--- Start ---

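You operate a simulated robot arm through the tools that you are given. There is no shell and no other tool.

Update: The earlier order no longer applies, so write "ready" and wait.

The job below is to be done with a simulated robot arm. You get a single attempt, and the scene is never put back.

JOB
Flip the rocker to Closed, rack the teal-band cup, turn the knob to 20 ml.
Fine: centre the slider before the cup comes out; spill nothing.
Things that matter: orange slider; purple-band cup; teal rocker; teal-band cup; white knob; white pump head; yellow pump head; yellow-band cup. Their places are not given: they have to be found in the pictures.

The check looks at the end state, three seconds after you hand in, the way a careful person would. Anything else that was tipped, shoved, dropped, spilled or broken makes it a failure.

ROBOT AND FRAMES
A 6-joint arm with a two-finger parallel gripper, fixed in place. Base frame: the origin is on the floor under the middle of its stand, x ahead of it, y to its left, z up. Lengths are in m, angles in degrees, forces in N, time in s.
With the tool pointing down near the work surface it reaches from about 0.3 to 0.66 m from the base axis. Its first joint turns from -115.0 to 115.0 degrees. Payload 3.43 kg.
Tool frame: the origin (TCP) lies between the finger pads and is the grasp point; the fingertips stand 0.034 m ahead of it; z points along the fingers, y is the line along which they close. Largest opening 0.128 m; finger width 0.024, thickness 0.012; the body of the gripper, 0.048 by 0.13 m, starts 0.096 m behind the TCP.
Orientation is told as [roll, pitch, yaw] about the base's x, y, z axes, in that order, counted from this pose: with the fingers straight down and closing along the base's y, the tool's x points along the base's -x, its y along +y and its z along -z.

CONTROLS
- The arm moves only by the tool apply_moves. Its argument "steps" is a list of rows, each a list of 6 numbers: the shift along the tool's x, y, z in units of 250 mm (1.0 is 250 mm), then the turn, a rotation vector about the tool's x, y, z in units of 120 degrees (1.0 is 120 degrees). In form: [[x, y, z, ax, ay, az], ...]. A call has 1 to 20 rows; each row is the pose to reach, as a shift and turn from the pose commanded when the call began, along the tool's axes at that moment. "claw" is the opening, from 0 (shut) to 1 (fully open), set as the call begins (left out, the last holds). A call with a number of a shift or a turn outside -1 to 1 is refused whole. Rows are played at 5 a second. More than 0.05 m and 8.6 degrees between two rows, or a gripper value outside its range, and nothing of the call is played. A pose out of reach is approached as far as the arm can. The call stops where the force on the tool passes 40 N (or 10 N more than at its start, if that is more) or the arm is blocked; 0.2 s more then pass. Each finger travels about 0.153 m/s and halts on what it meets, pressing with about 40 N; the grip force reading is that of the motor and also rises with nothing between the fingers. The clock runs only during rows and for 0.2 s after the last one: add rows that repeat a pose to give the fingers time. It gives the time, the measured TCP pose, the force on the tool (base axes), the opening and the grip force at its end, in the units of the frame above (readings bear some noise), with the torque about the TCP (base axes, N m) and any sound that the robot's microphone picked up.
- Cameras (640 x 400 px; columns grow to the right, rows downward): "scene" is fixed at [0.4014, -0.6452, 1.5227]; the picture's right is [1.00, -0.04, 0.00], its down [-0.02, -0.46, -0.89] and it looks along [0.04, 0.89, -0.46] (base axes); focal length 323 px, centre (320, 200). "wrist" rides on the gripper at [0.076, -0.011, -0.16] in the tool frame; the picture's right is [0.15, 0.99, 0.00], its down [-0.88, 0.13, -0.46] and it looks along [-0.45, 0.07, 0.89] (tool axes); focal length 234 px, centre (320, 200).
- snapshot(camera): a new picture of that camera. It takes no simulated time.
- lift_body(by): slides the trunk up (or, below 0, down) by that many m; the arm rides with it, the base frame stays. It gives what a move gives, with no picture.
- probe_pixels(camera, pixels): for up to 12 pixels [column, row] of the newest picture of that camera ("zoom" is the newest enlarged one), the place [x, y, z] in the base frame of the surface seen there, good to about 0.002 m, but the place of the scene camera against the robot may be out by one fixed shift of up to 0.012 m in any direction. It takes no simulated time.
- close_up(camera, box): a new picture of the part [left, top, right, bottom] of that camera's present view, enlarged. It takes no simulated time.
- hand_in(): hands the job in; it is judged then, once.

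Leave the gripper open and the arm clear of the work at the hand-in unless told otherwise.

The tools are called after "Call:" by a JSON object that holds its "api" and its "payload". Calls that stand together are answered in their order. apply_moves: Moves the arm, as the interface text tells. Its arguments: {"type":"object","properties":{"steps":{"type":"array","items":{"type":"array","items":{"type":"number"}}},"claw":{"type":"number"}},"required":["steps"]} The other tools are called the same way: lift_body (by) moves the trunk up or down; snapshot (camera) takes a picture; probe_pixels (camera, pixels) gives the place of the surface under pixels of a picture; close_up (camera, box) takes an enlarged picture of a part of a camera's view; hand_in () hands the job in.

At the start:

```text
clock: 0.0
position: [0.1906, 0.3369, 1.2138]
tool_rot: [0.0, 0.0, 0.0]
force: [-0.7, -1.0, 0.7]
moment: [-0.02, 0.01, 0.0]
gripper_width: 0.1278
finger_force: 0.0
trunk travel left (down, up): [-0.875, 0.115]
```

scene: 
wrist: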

--- End ---

Scan the listing above for the word "centre" and copy every line that holds it.

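Fine: centre the slider before the cup comes out; spill nothing.
- Cameras (640 x 400 px; columns grow to the right, rows downward): "scene" is fixed at [0.4014, -0.6452, 1.5227]; the picture's right is [1.00, -0.04, 0.00], its down [-0.02, -0.46, -0.89] and it looks along [0.04, 0.89, -0.46] (base axes); focal length 323 px, centre (320, 200). "wrist" rides on the gripper at [0.076, -0.011, -0.16] in the tool frame; the picture's right is [0.15, 0.99, 0.00], its down [-0.88, 0.13, -0.46] and it looks along [-0.45, 0.07, 0.89] (tool axes); focal length 234 px, centre (320, 200).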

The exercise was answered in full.